Start DATASET EXTRACT

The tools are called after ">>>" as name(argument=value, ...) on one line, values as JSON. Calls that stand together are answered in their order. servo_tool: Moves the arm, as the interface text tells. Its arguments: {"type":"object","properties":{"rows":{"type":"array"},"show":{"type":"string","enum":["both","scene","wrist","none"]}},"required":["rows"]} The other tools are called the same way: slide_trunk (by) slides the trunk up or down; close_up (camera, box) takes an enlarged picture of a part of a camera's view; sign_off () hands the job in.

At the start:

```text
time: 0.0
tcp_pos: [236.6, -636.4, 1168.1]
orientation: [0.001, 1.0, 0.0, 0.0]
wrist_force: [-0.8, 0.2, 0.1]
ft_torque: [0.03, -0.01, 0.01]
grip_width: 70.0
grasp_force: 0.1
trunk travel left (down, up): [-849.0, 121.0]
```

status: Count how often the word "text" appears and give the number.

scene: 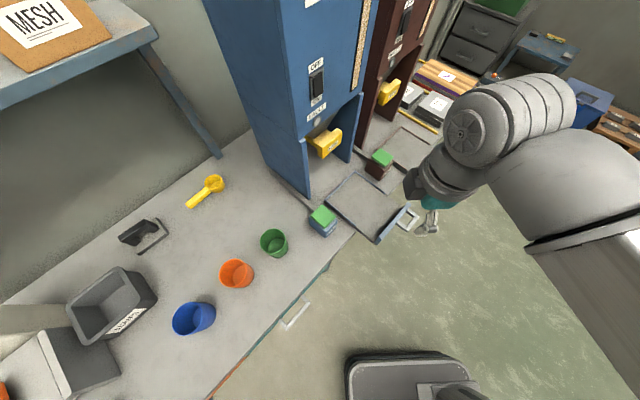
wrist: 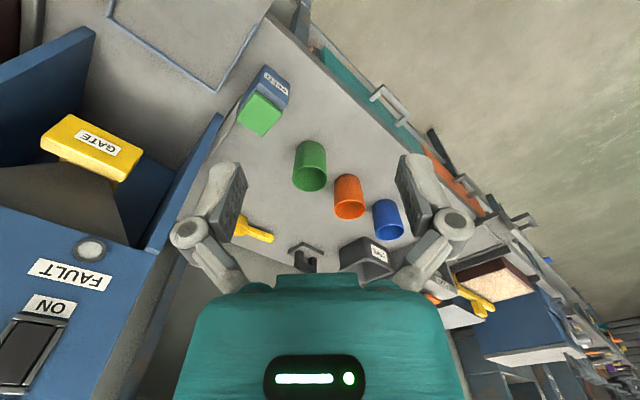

End DATASET EXTRACT

## STATED PROBLEM
Copy the listing word for word, excluding its pictures. Format the lines as a JSON array of strings and drop empty lines.

## FINISHED TASK
[
  "The tools are called after \">>>\" as name(argument=value, ...) on one line, values as JSON. Calls that stand together are answered in their order. servo_tool: Moves the arm, as the interface text tells. Its arguments: {\"type\":\"object\",\"properties\":{\"rows\":{\"type\":\"array\"},\"show\":{\"type\":\"string\",\"enum\":[\"both\",\"scene\",\"wrist\",\"none\"]}},\"required\":[\"rows\"]} The other tools are called the same way: slide_trunk (by) slides the trunk up or down; close_up (camera, box) takes an enlarged picture of a part of a camera's view; sign_off () hands the job in.",
  "At the start:",
  "```text",
  "time: 0.0",
  "tcp_pos: [236.6, -636.4, 1168.1]",
  "orientation: [0.001, 1.0, 0.0, 0.0]",
  "wrist_force: [-0.8, 0.2, 0.1]",
  "ft_torque: [0.03, -0.01, 0.01]",
  "grip_width: 70.0",
  "grasp_force: 0.1",
  "trunk travel left (down, up): [-849.0, 121.0]",
  "```",
  "status: Count how often the word \"text\" appears and give the number.",
  "scene: ",
  "wrist: "
]